** TASK PROMPT **
Would you transcribe the whole listing exactly, minus its pictures?
---
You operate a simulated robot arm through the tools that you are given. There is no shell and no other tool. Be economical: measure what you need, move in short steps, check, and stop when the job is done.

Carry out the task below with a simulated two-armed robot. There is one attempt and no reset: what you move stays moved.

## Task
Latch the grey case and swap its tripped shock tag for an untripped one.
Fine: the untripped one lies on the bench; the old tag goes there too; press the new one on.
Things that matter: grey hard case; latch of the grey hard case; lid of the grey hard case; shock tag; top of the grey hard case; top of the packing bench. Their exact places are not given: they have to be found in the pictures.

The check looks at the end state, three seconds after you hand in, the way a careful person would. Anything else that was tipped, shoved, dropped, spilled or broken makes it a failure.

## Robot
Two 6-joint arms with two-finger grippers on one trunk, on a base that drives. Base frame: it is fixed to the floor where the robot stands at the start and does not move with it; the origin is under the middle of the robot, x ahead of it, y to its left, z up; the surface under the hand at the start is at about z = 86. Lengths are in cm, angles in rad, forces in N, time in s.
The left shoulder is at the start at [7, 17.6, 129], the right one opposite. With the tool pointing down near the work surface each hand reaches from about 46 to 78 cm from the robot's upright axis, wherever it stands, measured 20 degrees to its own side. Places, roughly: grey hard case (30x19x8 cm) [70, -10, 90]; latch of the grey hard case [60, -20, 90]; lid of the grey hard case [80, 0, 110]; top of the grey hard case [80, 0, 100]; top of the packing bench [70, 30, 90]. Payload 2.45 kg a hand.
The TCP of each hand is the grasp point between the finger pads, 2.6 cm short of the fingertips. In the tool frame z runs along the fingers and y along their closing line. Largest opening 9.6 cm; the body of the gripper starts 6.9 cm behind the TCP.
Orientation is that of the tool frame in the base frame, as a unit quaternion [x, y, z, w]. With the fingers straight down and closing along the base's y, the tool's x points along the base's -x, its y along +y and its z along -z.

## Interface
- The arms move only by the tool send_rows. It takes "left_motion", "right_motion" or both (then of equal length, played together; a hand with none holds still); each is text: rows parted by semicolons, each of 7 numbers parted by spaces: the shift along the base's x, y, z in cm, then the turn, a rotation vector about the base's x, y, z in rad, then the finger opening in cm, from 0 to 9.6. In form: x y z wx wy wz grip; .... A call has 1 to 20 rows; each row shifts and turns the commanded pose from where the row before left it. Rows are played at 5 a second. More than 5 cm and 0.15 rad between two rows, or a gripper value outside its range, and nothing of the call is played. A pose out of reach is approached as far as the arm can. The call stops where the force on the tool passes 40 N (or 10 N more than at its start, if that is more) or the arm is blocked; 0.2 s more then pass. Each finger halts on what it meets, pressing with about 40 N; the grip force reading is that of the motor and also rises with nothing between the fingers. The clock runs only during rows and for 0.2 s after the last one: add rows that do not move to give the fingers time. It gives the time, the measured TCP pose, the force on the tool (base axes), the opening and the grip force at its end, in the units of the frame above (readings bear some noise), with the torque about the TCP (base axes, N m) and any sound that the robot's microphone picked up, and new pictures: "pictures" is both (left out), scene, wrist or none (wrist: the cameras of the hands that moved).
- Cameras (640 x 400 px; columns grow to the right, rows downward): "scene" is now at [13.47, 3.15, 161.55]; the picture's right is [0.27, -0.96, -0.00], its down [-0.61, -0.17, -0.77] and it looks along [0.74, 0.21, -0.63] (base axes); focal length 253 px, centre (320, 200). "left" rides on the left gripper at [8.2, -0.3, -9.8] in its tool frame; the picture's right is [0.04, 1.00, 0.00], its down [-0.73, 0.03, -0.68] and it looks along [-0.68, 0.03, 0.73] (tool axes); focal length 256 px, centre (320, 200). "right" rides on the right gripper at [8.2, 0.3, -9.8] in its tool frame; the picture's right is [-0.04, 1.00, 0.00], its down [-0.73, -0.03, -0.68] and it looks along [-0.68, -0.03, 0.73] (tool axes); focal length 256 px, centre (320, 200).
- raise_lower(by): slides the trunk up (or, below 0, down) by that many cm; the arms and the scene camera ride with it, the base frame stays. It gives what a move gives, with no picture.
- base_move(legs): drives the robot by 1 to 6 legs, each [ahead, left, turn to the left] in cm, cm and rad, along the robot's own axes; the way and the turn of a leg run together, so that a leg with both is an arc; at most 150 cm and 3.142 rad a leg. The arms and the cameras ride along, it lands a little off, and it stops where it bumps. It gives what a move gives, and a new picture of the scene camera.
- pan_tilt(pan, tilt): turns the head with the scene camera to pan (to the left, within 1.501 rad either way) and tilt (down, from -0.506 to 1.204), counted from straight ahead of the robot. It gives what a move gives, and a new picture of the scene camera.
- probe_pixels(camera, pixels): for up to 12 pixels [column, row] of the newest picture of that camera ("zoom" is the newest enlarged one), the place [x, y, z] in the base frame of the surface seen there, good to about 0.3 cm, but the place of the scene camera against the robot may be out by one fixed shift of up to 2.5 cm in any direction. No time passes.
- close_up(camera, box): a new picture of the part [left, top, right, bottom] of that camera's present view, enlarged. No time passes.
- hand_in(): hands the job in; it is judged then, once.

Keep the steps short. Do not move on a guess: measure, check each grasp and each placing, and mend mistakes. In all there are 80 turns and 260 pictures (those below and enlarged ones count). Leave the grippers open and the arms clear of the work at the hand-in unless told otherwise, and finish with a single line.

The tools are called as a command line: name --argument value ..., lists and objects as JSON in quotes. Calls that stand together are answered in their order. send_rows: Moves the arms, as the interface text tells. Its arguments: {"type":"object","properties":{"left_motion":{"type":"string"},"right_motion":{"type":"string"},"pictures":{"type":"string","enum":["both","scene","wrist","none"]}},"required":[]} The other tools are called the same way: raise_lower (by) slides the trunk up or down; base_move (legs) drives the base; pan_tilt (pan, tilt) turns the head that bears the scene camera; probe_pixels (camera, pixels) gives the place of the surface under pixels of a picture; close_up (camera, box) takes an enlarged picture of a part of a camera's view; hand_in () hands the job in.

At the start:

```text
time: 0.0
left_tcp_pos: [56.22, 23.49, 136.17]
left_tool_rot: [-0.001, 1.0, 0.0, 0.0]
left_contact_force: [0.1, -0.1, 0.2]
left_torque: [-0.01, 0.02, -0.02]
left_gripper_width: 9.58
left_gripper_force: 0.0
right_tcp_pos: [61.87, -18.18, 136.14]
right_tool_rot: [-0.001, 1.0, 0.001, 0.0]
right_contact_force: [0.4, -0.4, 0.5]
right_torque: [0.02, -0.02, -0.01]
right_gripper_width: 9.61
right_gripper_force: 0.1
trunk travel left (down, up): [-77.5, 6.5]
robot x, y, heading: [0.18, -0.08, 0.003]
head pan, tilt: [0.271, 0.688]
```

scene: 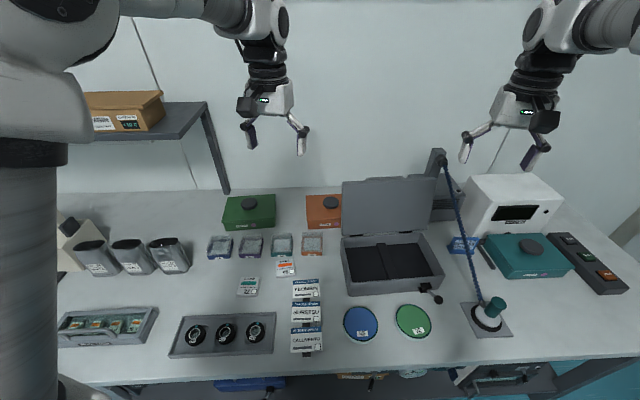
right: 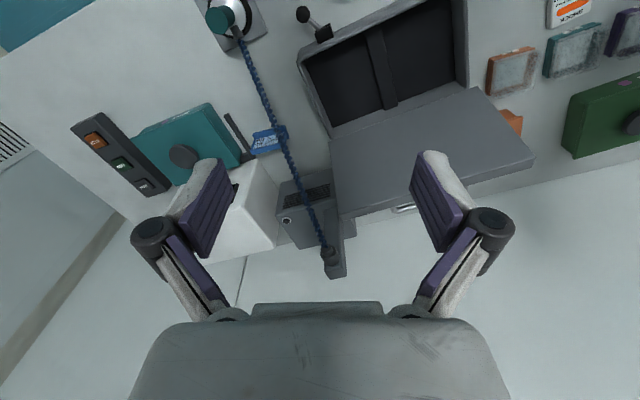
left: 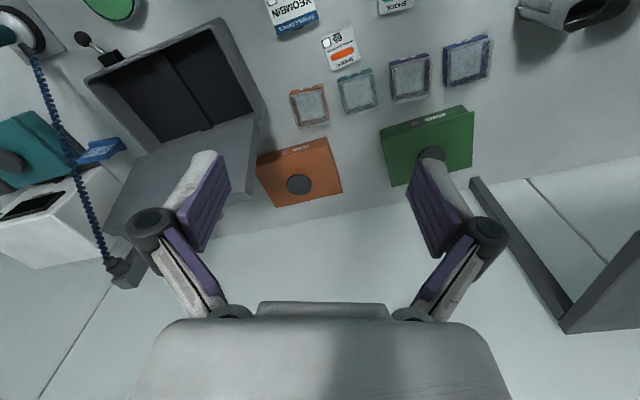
---
** REPLY TO THE TASK **
You operate a simulated robot arm through the tools that you are given. There is no shell and no other tool. Be economical: measure what you need, move in short steps, check, and stop when the job is done.

Carry out the task below with a simulated two-armed robot. There is one attempt and no reset: what you move stays moved.

## Task
Latch the grey case and swap its tripped shock tag for an untripped one.
Fine: the untripped one lies on the bench; the old tag goes there too; press the new one on.
Things that matter: grey hard case; latch of the grey hard case; lid of the grey hard case; shock tag; top of the grey hard case; top of the packing bench. Their exact places are not given: they have to be found in the pictures.

The check looks at the end state, three seconds after you hand in, the way a careful person would. Anything else that was tipped, shoved, dropped, spilled or broken makes it a failure.

## Robot
Two 6-joint arms with two-finger grippers on one trunk, on a base that drives. Base frame: it is fixed to the floor where the robot stands at the start and does not move with it; the origin is under the middle of the robot, x ahead of it, y to its left, z up; the surface under the hand at the start is at about z = 86. Lengths are in cm, angles in rad, forces in N, time in s.
The left shoulder is at the start at [7, 17.6, 129], the right one opposite. With the tool pointing down near the work surface each hand reaches from about 46 to 78 cm from the robot's upright axis, wherever it stands, measured 20 degrees to its own side. Places, roughly: grey hard case (30x19x8 cm) [70, -10, 90]; latch of the grey hard case [60, -20, 90]; lid of the grey hard case [80, 0, 110]; top of the grey hard case [80, 0, 100]; top of the packing bench [70, 30, 90]. Payload 2.45 kg a hand.
The TCP of each hand is the grasp point between the finger pads, 2.6 cm short of the fingertips. In the tool frame z runs along the fingers and y along their closing line. Largest opening 9.6 cm; the body of the gripper starts 6.9 cm behind the TCP.
Orientation is that of the tool frame in the base frame, as a unit quaternion [x, y, z, w]. With the fingers straight down and closing along the base's y, the tool's x points along the base's -x, its y along +y and its z along -z.

## Interface
- The arms move only by the tool send_rows. It takes "left_motion", "right_motion" or both (then of equal length, played together; a hand with none holds still); each is text: rows parted by semicolons, each of 7 numbers parted by spaces: the shift along the base's x, y, z in cm, then the turn, a rotation vector about the base's x, y, z in rad, then the finger opening in cm, from 0 to 9.6. In form: x y z wx wy wz grip; .... A call has 1 to 20 rows; each row shifts and turns the commanded pose from where the row before left it. Rows are played at 5 a second. More than 5 cm and 0.15 rad between two rows, or a gripper value outside its range, and nothing of the call is played. A pose out of reach is approached as far as the arm can. The call stops where the force on the tool passes 40 N (or 10 N more than at its start, if that is more) or the arm is blocked; 0.2 s more then pass. Each finger halts on what it meets, pressing with about 40 N; the grip force reading is that of the motor and also rises with nothing between the fingers. The clock runs only during rows and for 0.2 s after the last one: add rows that do not move to give the fingers time. It gives the time, the measured TCP pose, the force on the tool (base axes), the opening and the grip force at its end, in the units of the frame above (readings bear some noise), with the torque about the TCP (base axes, N m) and any sound that the robot's microphone picked up, and new pictures: "pictures" is both (left out), scene, wrist or none (wrist: the cameras of the hands that moved).
- Cameras (640 x 400 px; columns grow to the right, rows downward): "scene" is now at [13.47, 3.15, 161.55]; the picture's right is [0.27, -0.96, -0.00], its down [-0.61, -0.17, -0.77] and it looks along [0.74, 0.21, -0.63] (base axes); focal length 253 px, centre (320, 200). "left" rides on the left gripper at [8.2, -0.3, -9.8] in its tool frame; the picture's right is [0.04, 1.00, 0.00], its down [-0.73, 0.03, -0.68] and it looks along [-0.68, 0.03, 0.73] (tool axes); focal length 256 px, centre (320, 200). "right" rides on the right gripper at [8.2, 0.3, -9.8] in its tool frame; the picture's right is [-0.04, 1.00, 0.00], its down [-0.73, -0.03, -0.68] and it looks along [-0.68, -0.03, 0.73] (tool axes); focal length 256 px, centre (320, 200).
- raise_lower(by): slides the trunk up (or, below 0, down) by that many cm; the arms and the scene camera ride with it, the base frame stays. It gives what a move gives, with no picture.
- base_move(legs): drives the robot by 1 to 6 legs, each [ahead, left, turn to the left] in cm, cm and rad, along the robot's own axes; the way and the turn of a leg run together, so that a leg with both is an arc; at most 150 cm and 3.142 rad a leg. The arms and the cameras ride along, it lands a little off, and it stops where it bumps. It gives what a move gives, and a new picture of the scene camera.
- pan_tilt(pan, tilt): turns the head with the scene camera to pan (to the left, within 1.501 rad either way) and tilt (down, from -0.506 to 1.204), counted from straight ahead of the robot. It gives what a move gives, and a new picture of the scene camera.
- probe_pixels(camera, pixels): for up to 12 pixels [column, row] of the newest picture of that camera ("zoom" is the newest enlarged one), the place [x, y, z] in the base frame of the surface seen there, good to about 0.3 cm, but the place of the scene camera against the robot may be out by one fixed shift of up to 2.5 cm in any direction. No time passes.
- close_up(camera, box): a new picture of the part [left, top, right, bottom] of that camera's present view, enlarged. No time passes.
- hand_in(): hands the job in; it is judged then, once.

Keep the steps short. Do not move on a guess: measure, check each grasp and each placing, and mend mistakes. In all there are 80 turns and 260 pictures (those below and enlarged ones count). Leave the grippers open and the arms clear of the work at the hand-in unless told otherwise, and finish with a single line.

The tools are called as a command line: name --argument value ..., lists and objects as JSON in quotes. Calls that stand together are answered in their order. send_rows: Moves the arms, as the interface text tells. Its arguments: {"type":"object","properties":{"left_motion":{"type":"string"},"right_motion":{"type":"string"},"pictures":{"type":"string","enum":["both","scene","wrist","none"]}},"required":[]} The other tools are called the same way: raise_lower (by) slides the trunk up or down; base_move (legs) drives the base; pan_tilt (pan, tilt) turns the head that bears the scene camera; probe_pixels (camera, pixels) gives the place of the surface under pixels of a picture; close_up (camera, box) takes an enlarged picture of a part of a camera's view; hand_in () hands the job in.

At the start:

```text
time: 0.0
left_tcp_pos: [56.22, 23.49, 136.17]
left_tool_rot: [-0.001, 1.0, 0.0, 0.0]
left_contact_force: [0.1, -0.1, 0.2]
left_torque: [-0.01, 0.02, -0.02]
left_gripper_width: 9.58
left_gripper_force: 0.0
right_tcp_pos: [61.87, -18.18, 136.14]
right_tool_rot: [-0.001, 1.0, 0.001, 0.0]
right_contact_force: [0.4, -0.4, 0.5]
right_torque: [0.02, -0.02, -0.01]
right_gripper_width: 9.61
right_gripper_force: 0.1
trunk travel left (down, up): [-77.5, 6.5]
robot x, y, heading: [0.18, -0.08, 0.003]
head pan, tilt: [0.271, 0.688]
```

scene: 
right: 
left: 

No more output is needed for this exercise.